United States: A Contrasting Scenario
The US market, on the other hand, presents a markedly different landscape:
HNWI growth (CAGR):
- 2017-2024: 5.5%
- 2024-2028: 4.0%
Advisor headcount growth (CAGR):
- 2017-2024: 0.9%
- 2024-2028: 0.1%
In the US, we observe a significant disparity between HNWI growth and advisor headcount growth. While the HNWI population is expanding at a healthy rate, the growth in advisor numbers is nearly stagnant, particularly in the projected 2024-2028 period.
Implications of the Data: Diverging Paths for Canada and the US
The contrasting trends in Canada and the US have profound implications for the wealth management industry in both countries. Let’s explore the potential consequences and opportunities that arise from these divergent paths.
Canada: Intensifying Competition and Market Dynamics
- Increased Competition for HNW Clients. With advisor growth outpacing HNWI growth, Canadian wealth management firms and individual advisors are likely to face intensified competition for high-net-worth clients. This environment may lead to:
- Innovation in service offerings: Firms may need to differentiate themselves through unique value propositions, specialized expertise, or tailored services to attract and retain HNW clients.
- Enhanced client experience: Advisors may focus more on personalized attention, technological integration, and holistic wealth management approaches to stand out in a crowded market.
- Niche specialization: Some advisors might opt to focus on specific client segments or industries to carve out a competitive advantage.
- Potential for Fee Compression. The oversupply of advisors relative to HNW clients could lead to downward pressure on fees. This possibility raises several considerations:
- Value demonstration: Advisors will need to clearly articulate and demonstrate their value to justify their fees in a competitive landscape.
- Efficiency and scale: Firms may need to optimize their operations and leverage technology to maintain profitability in the face of potential fee compression.
- Diversification of revenue streams: Wealth management firms might explore additional services or client segments to offset potential fee pressures in the HNW market.
- M&A Activity and Consolidation. The competitive environment in Canada is likely to drive increased mergers and acquisitions activity. Acquatio’s analysis suggests that M&A multiples in Canada may exceed those in the US over the next 3-5 years, driven by:
- Scarcity of organic growth opportunities: With intense competition for HNW clients, firms may turn to acquisitions as a means of expanding their client base and assets under management.
- Economies of scale: Larger firms may seek to acquire smaller practices to achieve operational efficiencies and expand their service offerings.
- Succession planning: As some advisors approach retirement, there may be increased opportunities for acquisitions or mergers with established firms.

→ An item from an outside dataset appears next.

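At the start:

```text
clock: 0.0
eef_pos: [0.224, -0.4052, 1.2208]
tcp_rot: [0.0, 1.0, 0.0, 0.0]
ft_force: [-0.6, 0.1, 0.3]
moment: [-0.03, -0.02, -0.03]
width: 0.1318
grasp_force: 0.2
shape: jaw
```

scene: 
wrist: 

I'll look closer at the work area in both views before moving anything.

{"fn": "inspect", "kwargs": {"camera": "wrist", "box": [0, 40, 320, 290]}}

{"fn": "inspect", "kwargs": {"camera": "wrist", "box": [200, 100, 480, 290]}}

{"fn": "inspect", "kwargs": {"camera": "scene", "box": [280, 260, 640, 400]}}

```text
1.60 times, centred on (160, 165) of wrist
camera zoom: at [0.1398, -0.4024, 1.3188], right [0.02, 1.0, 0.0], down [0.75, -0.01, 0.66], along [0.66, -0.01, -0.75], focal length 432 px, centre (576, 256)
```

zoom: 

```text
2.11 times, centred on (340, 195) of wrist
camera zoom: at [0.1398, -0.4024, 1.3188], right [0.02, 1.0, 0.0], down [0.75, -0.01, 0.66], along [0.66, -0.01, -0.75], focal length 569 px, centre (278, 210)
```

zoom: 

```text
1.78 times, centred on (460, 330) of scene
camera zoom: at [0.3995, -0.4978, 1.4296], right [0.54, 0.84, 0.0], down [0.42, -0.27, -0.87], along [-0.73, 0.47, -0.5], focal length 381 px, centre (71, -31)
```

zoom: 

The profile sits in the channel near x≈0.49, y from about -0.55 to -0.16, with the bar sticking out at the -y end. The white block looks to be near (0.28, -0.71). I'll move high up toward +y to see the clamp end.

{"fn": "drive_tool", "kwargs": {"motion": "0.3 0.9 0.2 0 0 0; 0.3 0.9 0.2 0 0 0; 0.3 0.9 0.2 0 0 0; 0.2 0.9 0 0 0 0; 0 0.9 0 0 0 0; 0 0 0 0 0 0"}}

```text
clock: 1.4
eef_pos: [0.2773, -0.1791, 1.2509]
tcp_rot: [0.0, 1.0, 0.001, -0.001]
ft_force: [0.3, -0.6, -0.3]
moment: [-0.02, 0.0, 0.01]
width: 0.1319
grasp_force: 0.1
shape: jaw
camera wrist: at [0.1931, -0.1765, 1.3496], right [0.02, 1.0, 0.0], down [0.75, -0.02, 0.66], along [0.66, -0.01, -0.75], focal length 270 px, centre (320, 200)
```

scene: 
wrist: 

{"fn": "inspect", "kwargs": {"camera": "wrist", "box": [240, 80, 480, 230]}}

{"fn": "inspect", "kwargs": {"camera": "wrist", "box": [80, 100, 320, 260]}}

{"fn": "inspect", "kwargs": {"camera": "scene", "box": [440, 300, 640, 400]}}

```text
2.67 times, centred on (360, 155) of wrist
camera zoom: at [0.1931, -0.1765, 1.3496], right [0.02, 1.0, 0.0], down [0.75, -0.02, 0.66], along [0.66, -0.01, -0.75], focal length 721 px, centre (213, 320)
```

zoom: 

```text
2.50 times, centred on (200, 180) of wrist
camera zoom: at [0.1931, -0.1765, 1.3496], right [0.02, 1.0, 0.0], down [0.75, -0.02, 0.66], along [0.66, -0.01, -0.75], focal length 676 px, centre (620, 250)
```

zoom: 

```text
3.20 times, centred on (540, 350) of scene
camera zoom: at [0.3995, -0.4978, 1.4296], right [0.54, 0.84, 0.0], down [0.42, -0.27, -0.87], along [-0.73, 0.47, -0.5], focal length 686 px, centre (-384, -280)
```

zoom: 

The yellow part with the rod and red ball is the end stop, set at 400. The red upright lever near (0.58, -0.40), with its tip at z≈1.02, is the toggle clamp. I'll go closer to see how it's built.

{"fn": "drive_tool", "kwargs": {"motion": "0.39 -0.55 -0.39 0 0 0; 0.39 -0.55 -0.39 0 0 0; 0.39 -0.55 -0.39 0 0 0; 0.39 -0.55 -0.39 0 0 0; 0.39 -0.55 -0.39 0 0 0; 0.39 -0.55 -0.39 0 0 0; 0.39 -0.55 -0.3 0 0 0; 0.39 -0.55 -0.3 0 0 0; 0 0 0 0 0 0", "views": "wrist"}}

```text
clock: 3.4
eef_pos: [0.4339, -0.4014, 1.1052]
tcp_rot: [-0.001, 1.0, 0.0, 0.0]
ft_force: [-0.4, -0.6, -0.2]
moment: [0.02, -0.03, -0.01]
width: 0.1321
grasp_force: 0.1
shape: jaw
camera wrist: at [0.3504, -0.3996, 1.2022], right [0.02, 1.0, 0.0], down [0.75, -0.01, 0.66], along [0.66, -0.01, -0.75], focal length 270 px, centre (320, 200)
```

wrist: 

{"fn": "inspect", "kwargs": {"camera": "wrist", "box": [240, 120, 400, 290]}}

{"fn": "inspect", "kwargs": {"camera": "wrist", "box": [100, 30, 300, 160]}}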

- Talent Development and Retention. The growth in advisor headcount suggests a healthy influx of new talent into the industry. However, this also presents challenges:
- Generational transition: Firms must manage the transfer of client relationships and institutional knowledge from retiring advisors to the next generation.
- Training and mentorship: Firms will need robust programs to develop and integrate new advisors effectively.
- Retention strategies: With a competitive job market, retaining top talent will become crucial for long-term success.
United States: Shortage of Advisors and Market Opportunities
- Undersupply of Advisors. The slow growth in advisor headcount relative to HNWI growth in the US presents a different set of challenges and opportunities:
- Capacity constraints: Existing advisors may find themselves stretched thin, potentially impacting service quality or limiting growth.
- Opportunities for new entrants: The undersupply of advisors could create favorable conditions for new professionals entering the field or for Canadian firms looking to expand into the US market.
- Technology adoption: US firms may need to leverage technology more aggressively to serve a growing client base with limited human resources.
- Potential for Higher Fees Unlike in Canada. The scarcity of advisors relative to HNW clients in the US could support higher fees:
- Premium services: Advisors may have more leverage to charge premium rates for their expertise and services.
- Value-based pricing: The focus may shift towards value-based fee structures that align with the comprehensive services provided to HNW clients.
- Emphasis on Efficiency and Scalability. To serve a growing HNWI population with limited advisor growth, US firms will likely prioritize:
- Technological solutions: Increased adoption of AI, automation, and digital platforms to enhance advisor productivity and client service.
- Team-based approaches: Structuring practices around teams of specialists to serve clients more efficiently and comprehensively.
- Client segmentation: Careful prioritization of client relationships to ensure optimal allocation of limited advisor resources.
- Talent Attraction and Development. The slow growth in advisor headcount underscores the need for aggressive talent strategies:
- Recruitment initiatives: Firms may need to invest heavily in attracting new talent to the industry, potentially looking beyond traditional sources.
- Cross-border opportunities: The disparity between Canada and the US could lead to increased movement of advisors between the two markets.
- Retention focus: With a limited pool of advisors, retaining experienced professionals becomes paramount for US firms.
Navigating the Future: Strategies for Success
As the wealth management landscape continues to evolve and adjust to the changing market dynamics, wealth firms and their advisors will need to adapt their approach in order to capture growth.
We anticipate that this will set off a chain of events as M&A and consolidation begins to develop as a theme, and as market multiples get driven up by increased competition for growing platforms.
Wealth firms in Canada need to focus on managing the risks of client attrition, advisor movement and potential for fee compression as supply of advisors outpaces growth in HNW clients.
However, there are many opportunities for innovative wealth firms to capture market share as they embrace technology and efficiency.